◆ **TASK DETAILS**: Transcribe the listing that follows in full, omitting pictures.

◆ **SOURCE DATA**:
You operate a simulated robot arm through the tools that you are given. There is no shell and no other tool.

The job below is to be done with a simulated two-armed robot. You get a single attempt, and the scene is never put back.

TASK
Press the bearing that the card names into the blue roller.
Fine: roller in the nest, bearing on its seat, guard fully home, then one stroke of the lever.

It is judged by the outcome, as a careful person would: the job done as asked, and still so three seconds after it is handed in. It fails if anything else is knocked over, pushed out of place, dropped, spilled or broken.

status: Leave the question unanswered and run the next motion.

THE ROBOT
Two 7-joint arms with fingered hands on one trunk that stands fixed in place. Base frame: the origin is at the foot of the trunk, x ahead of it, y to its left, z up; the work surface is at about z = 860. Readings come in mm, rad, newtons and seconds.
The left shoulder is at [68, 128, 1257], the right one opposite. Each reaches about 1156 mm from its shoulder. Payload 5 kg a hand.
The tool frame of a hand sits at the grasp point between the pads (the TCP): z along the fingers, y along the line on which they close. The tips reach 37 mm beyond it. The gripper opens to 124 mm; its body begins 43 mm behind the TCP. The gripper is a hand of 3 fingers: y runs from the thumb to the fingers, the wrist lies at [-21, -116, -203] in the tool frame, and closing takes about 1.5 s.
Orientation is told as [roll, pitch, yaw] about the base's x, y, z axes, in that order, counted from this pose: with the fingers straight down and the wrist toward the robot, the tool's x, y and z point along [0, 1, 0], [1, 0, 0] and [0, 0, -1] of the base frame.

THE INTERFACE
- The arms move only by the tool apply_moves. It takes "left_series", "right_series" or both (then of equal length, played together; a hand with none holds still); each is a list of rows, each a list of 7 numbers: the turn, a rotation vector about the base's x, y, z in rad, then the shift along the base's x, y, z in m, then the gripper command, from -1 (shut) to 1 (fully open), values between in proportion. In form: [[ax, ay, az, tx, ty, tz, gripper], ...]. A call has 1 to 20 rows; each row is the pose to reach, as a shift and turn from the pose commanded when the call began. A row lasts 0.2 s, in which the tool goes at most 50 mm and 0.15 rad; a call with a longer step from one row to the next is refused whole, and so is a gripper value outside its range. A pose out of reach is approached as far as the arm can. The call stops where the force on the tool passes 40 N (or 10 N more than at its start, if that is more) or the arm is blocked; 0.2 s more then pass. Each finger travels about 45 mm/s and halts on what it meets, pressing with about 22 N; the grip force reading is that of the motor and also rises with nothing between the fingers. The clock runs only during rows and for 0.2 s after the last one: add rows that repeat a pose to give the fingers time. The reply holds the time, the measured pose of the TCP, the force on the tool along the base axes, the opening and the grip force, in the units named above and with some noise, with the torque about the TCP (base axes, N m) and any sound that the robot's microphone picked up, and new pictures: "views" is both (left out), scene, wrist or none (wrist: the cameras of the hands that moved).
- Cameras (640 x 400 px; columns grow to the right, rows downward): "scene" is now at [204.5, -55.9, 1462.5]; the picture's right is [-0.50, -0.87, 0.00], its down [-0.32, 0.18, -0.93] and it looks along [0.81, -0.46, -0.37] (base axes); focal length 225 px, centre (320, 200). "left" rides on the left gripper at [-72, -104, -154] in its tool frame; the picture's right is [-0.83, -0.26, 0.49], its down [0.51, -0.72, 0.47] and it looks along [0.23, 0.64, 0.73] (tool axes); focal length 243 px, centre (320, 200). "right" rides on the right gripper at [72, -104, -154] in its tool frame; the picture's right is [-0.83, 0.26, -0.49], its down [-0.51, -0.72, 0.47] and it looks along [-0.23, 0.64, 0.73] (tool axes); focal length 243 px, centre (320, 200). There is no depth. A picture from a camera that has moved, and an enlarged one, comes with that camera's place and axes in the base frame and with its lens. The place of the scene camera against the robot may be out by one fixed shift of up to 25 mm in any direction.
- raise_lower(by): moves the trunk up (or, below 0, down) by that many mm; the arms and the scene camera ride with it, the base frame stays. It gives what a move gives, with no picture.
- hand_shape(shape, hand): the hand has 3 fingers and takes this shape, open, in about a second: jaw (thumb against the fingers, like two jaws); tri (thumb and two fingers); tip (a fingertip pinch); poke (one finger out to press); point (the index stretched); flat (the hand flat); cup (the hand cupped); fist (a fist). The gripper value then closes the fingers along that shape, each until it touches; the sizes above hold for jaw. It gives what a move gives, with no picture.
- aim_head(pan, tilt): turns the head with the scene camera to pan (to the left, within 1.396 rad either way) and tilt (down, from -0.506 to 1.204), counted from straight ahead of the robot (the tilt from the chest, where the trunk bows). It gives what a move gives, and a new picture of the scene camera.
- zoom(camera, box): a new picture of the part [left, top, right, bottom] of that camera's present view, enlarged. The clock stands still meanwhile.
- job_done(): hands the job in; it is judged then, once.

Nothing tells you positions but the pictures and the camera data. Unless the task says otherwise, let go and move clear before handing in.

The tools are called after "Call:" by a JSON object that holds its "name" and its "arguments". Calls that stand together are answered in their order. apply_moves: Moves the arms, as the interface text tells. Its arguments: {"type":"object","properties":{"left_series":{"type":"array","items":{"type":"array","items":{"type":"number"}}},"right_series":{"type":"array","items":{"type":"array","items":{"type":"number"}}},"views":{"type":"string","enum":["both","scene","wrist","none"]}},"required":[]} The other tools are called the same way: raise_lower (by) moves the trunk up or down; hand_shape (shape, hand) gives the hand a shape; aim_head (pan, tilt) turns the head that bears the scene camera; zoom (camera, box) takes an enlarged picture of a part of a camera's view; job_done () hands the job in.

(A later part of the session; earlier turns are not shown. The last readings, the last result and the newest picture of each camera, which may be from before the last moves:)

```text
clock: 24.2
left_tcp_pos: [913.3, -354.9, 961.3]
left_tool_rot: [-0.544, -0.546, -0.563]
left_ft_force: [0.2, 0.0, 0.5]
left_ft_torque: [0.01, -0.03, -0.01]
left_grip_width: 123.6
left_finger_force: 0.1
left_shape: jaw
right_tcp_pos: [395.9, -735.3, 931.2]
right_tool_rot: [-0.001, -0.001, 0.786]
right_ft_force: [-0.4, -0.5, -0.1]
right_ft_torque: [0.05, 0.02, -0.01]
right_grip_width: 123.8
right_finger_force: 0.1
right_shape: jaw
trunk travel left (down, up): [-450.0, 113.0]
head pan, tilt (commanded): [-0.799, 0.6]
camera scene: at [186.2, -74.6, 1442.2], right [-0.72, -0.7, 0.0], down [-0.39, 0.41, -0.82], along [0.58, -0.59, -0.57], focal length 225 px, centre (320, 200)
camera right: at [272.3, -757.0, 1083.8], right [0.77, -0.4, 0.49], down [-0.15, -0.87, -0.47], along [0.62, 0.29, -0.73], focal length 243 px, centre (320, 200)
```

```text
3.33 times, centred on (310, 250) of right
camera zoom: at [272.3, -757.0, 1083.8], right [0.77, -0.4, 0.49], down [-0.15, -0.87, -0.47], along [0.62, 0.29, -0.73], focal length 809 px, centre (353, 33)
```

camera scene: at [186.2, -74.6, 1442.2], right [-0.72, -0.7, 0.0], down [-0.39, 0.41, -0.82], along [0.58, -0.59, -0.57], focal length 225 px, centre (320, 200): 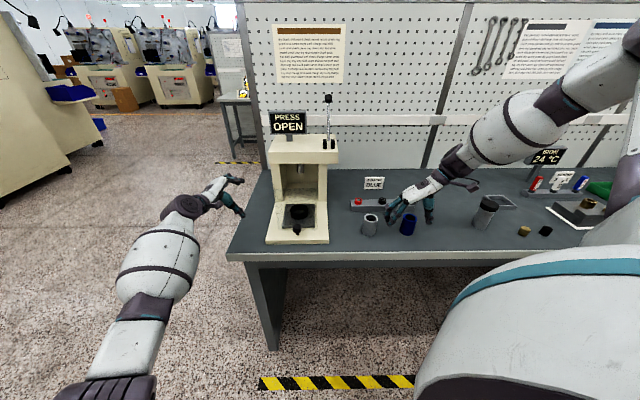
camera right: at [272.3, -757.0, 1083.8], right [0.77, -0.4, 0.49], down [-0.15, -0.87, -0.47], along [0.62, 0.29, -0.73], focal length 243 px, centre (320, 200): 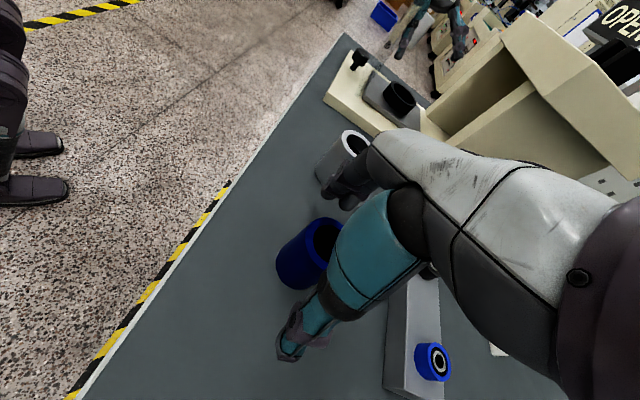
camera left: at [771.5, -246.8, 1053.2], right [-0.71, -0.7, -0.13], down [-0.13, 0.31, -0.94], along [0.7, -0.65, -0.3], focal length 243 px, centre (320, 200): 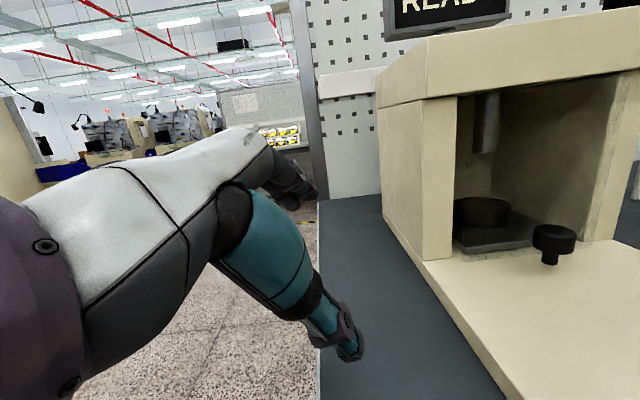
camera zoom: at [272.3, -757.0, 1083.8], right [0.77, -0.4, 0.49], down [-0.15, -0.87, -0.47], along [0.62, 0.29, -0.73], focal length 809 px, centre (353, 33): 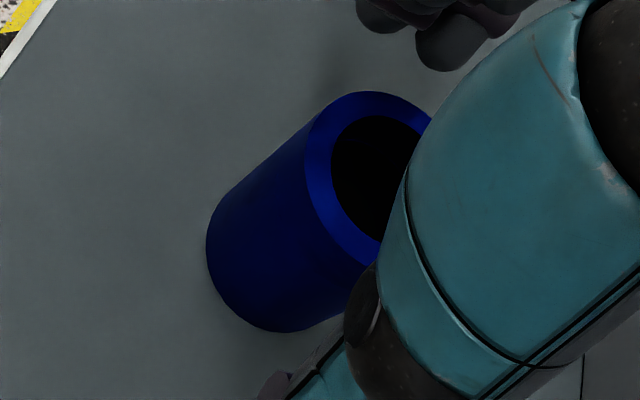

◆ **RESULT FOR THIS EXERCISE**:
You operate a simulated robot arm through the tools that you are given. There is no shell and no other tool.

The job below is to be done with a simulated two-armed robot. You get a single attempt, and the scene is never put back.

TASK
Press the bearing that the card names into the blue roller.
Fine: roller in the nest, bearing on its seat, guard fully home, then one stroke of the lever.

It is judged by the outcome, as a careful person would: the job done as asked, and still so three seconds after it is handed in. It fails if anything else is knocked over, pushed out of place, dropped, spilled or broken.

status: Leave the question unanswered and run the next motion.

THE ROBOT
Two 7-joint arms with fingered hands on one trunk that stands fixed in place. Base frame: the origin is at the foot of the trunk, x ahead of it, y to its left, z up; the work surface is at about z = 860. Readings come in mm, rad, newtons and seconds.
The left shoulder is at [68, 128, 1257], the right one opposite. Each reaches about 1156 mm from its shoulder. Payload 5 kg a hand.
The tool frame of a hand sits at the grasp point between the pads (the TCP): z along the fingers, y along the line on which they close. The tips reach 37 mm beyond it. The gripper opens to 124 mm; its body begins 43 mm behind the TCP. The gripper is a hand of 3 fingers: y runs from the thumb to the fingers, the wrist lies at [-21, -116, -203] in the tool frame, and closing takes about 1.5 s.
Orientation is told as [roll, pitch, yaw] about the base's x, y, z axes, in that order, counted from this pose: with the fingers straight down and the wrist toward the robot, the tool's x, y and z point along [0, 1, 0], [1, 0, 0] and [0, 0, -1] of the base frame.

THE INTERFACE
- The arms move only by the tool apply_moves. It takes "left_series", "right_series" or both (then of equal length, played together; a hand with none holds still); each is a list of rows, each a list of 7 numbers: the turn, a rotation vector about the base's x, y, z in rad, then the shift along the base's x, y, z in m, then the gripper command, from -1 (shut) to 1 (fully open), values between in proportion. In form: [[ax, ay, az, tx, ty, tz, gripper], ...]. A call has 1 to 20 rows; each row is the pose to reach, as a shift and turn from the pose commanded when the call began. A row lasts 0.2 s, in which the tool goes at most 50 mm and 0.15 rad; a call with a longer step from one row to the next is refused whole, and so is a gripper value outside its range. A pose out of reach is approached as far as the arm can. The call stops where the force on the tool passes 40 N (or 10 N more than at its start, if that is more) or the arm is blocked; 0.2 s more then pass. Each finger travels about 45 mm/s and halts on what it meets, pressing with about 22 N; the grip force reading is that of the motor and also rises with nothing between the fingers. The clock runs only during rows and for 0.2 s after the last one: add rows that repeat a pose to give the fingers time. The reply holds the time, the measured pose of the TCP, the force on the tool along the base axes, the opening and the grip force, in the units named above and with some noise, with the torque about the TCP (base axes, N m) and any sound that the robot's microphone picked up, and new pictures: "views" is both (left out), scene, wrist or none (wrist: the cameras of the hands that moved).
- Cameras (640 x 400 px; columns grow to the right, rows downward): "scene" is now at [204.5, -55.9, 1462.5]; the picture's right is [-0.50, -0.87, 0.00], its down [-0.32, 0.18, -0.93] and it looks along [0.81, -0.46, -0.37] (base axes); focal length 225 px, centre (320, 200). "left" rides on the left gripper at [-72, -104, -154] in its tool frame; the picture's right is [-0.83, -0.26, 0.49], its down [0.51, -0.72, 0.47] and it looks along [0.23, 0.64, 0.73] (tool axes); focal length 243 px, centre (320, 200). "right" rides on the right gripper at [72, -104, -154] in its tool frame; the picture's right is [-0.83, 0.26, -0.49], its down [-0.51, -0.72, 0.47] and it looks along [-0.23, 0.64, 0.73] (tool axes); focal length 243 px, centre (320, 200). There is no depth. A picture from a camera that has moved, and an enlarged one, comes with that camera's place and axes in the base frame and with its lens. The place of the scene camera against the robot may be out by one fixed shift of up to 25 mm in any direction.
- raise_lower(by): moves the trunk up (or, below 0, down) by that many mm; the arms and the scene camera ride with it, the base frame stays. It gives what a move gives, with no picture.
- hand_shape(shape, hand): the hand has 3 fingers and takes this shape, open, in about a second: jaw (thumb against the fingers, like two jaws); tri (thumb and two fingers); tip (a fingertip pinch); poke (one finger out to press); point (the index stretched); flat (the hand flat); cup (the hand cupped); fist (a fist). The gripper value then closes the fingers along that shape, each until it touches; the sizes above hold for jaw. It gives what a move gives, with no picture.
- aim_head(pan, tilt): turns the head with the scene camera to pan (to the left, within 1.396 rad either way) and tilt (down, from -0.506 to 1.204), counted from straight ahead of the robot (the tilt from the chest, where the trunk bows). It gives what a move gives, and a new picture of the scene camera.
- zoom(camera, box): a new picture of the part [left, top, right, bottom] of that camera's present view, enlarged. The clock stands still meanwhile.
- job_done(): hands the job in; it is judged then, once.

Nothing tells you positions but the pictures and the camera data. Unless the task says otherwise, let go and move clear before handing in.

The tools are called after "Call:" by a JSON object that holds its "name" and its "arguments". Calls that stand together are answered in their order. apply_moves: Moves the arms, as the interface text tells. Its arguments: {"type":"object","properties":{"left_series":{"type":"array","items":{"type":"array","items":{"type":"number"}}},"right_series":{"type":"array","items":{"type":"array","items":{"type":"number"}}},"views":{"type":"string","enum":["both","scene","wrist","none"]}},"required":[]} The other tools are called the same way: raise_lower (by) moves the trunk up or down; hand_shape (shape, hand) gives the hand a shape; aim_head (pan, tilt) turns the head that bears the scene camera; zoom (camera, box) takes an enlarged picture of a part of a camera's view; job_done () hands the job in.

(A later part of the session; earlier turns are not shown. The last readings, the last result and the newest picture of each camera, which may be from before the last moves:)

```text
clock: 24.2
left_tcp_pos: [913.3, -354.9, 961.3]
left_tool_rot: [-0.544, -0.546, -0.563]
left_ft_force: [0.2, 0.0, 0.5]
left_ft_torque: [0.01, -0.03, -0.01]
left_grip_width: 123.6
left_finger_force: 0.1
left_shape: jaw
right_tcp_pos: [395.9, -735.3, 931.2]
right_tool_rot: [-0.001, -0.001, 0.786]
right_ft_force: [-0.4, -0.5, -0.1]
right_ft_torque: [0.05, 0.02, -0.01]
right_grip_width: 123.8
right_finger_force: 0.1
right_shape: jaw
trunk travel left (down, up): [-450.0, 113.0]
head pan, tilt (commanded): [-0.799, 0.6]
camera scene: at [186.2, -74.6, 1442.2], right [-0.72, -0.7, 0.0], down [-0.39, 0.41, -0.82], along [0.58, -0.59, -0.57], focal length 225 px, centre (320, 200)
camera right: at [272.3, -757.0, 1083.8], right [0.77, -0.4, 0.49], down [-0.15, -0.87, -0.47], along [0.62, 0.29, -0.73], focal length 243 px, centre (320, 200)
```

```text
3.33 times, centred on (310, 250) of right
camera zoom: at [272.3, -757.0, 1083.8], right [0.77, -0.4, 0.49], down [-0.15, -0.87, -0.47], along [0.62, 0.29, -0.73], focal length 809 px, centre (353, 33)
```

camera scene: at [186.2, -74.6, 1442.2], right [-0.72, -0.7, 0.0], down [-0.39, 0.41, -0.82], along [0.58, -0.59, -0.57], focal length 225 px, centre (320, 200): 
camera right: at [272.3, -757.0, 1083.8], right [0.77, -0.4, 0.49], down [-0.15, -0.87, -0.47], along [0.62, 0.29, -0.73], focal length 243 px, centre (320, 200): 
camera left: at [771.5, -246.8, 1053.2], right [-0.71, -0.7, -0.13], down [-0.13, 0.31, -0.94], along [0.7, -0.65, -0.3], focal length 243 px, centre (320, 200): 
camera zoom: at [272.3, -757.0, 1083.8], right [0.77, -0.4, 0.49], down [-0.15, -0.87, -0.47], along [0.62, 0.29, -0.73], focal length 809 px, centre (353, 33): 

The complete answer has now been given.